IIP matters more in COVID-19 era - Democracy Counts Limited
Democracy Counts CEO, Simon Verdon
Achieving its Investors in People (IIP) Award during the COVID-19 pandemic has meant more than just a vote of staff confidence for Warrington-based election software specialists, Democracy Counts Limited.
“Over the last several months we’ve received our Cyber Essentials Plus accreditation, won three business awards and been nominated for a further two. However, the achievement we’re most proud of is our newly-received Standard IIP Award,” explains Democracy Counts CEO, Simon Verdon.
“Gaining IIP status at a time when so many businesses have been forced to make staff redundant or even close has been part of an ongoing mission for us to show that saving on employee wellbeing is a false-economy.”
“We fully appreciate our staff are the greatest asset we have, and this is reflected in our IIP feedback which highlights a clear purpose and vision, strong performance management, ownership and responsibility given to staff, and strong learning and development – all supported by a committed senior team.
“This matters to us, not just so we can add another gong to a trophy cabinet, but because there is an ethical case and financial benefit from investing in employees. In 2019 70 million workdays in the UK were lost due to mental health issues, costing employers £2.4 billion - and this was before COVID-19 hit.
“Our headquarters are in Warrington, but as well as having staff working from home wherever possible in the present environment, we also have regional managers, sales, marketing and project teams operating in all corners of the UK.
“To keep performing effectively we believe it’s vital to act as a unified organisation – meaning nobody gets left out or behind, no matter how far apart people might be,” concludes Verdon.

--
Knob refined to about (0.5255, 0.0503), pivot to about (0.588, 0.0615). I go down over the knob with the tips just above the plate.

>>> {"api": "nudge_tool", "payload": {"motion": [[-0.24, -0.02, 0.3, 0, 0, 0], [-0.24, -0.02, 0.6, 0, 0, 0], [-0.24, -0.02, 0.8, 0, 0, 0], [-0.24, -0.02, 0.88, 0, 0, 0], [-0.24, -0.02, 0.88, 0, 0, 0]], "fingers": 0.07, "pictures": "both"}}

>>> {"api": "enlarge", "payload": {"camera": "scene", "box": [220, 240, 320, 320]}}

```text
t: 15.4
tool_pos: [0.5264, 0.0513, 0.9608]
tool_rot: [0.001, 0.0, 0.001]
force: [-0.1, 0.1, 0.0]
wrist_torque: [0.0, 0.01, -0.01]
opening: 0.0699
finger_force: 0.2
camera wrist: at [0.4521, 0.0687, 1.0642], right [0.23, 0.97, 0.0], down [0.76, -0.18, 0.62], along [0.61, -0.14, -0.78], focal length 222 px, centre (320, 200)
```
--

To succeed in IIP Democracy Counts Limited’s tips are to invest in:
1. Management training
Good managers impact an entire organisation for the better. They can encourage and empower staff to excel and fully develop their potential, so invest in professional training to get them to this point. Staff who are poorly managed or stressed have a very negative impact on the workplace and themselves. It’s important to support others to understand their role within the organisation and enable them to add value.
2. Showing alignment
People should be aligned to business goals and strategies – otherwise their function isn’t strategic. These connections shouldn’t just be implied, they should directly link to processes, timings and other important decisions. Put in place clear metrics to show how ambitions are overtaken by impacts or issues that matter to the board.
3. Work and home balance
COVID-19 has a lot of people working from home, but it’s important to maintain as clear a division as possible between the two. Having open discussions about workloads, professional expectations and finding opportunities for employees and company to benefit from flexible working improves mental health, wellbeing, motivation and results.
4. Learning from evidence
The leap between collecting and analysing data for an individual training activity, to evaluating and demonstrating impact metrics for an ongoing business-wide initiative can sometimes feel daunting. Just because it’s difficult doesn’t mean it should be dismissed – there’s always a solution. Present the evidence as a story that describes the scale of the challenge and its impact on business performance, describe the links between cause and effect and demonstrate how the strategy can take credit for the improvements in business metrics.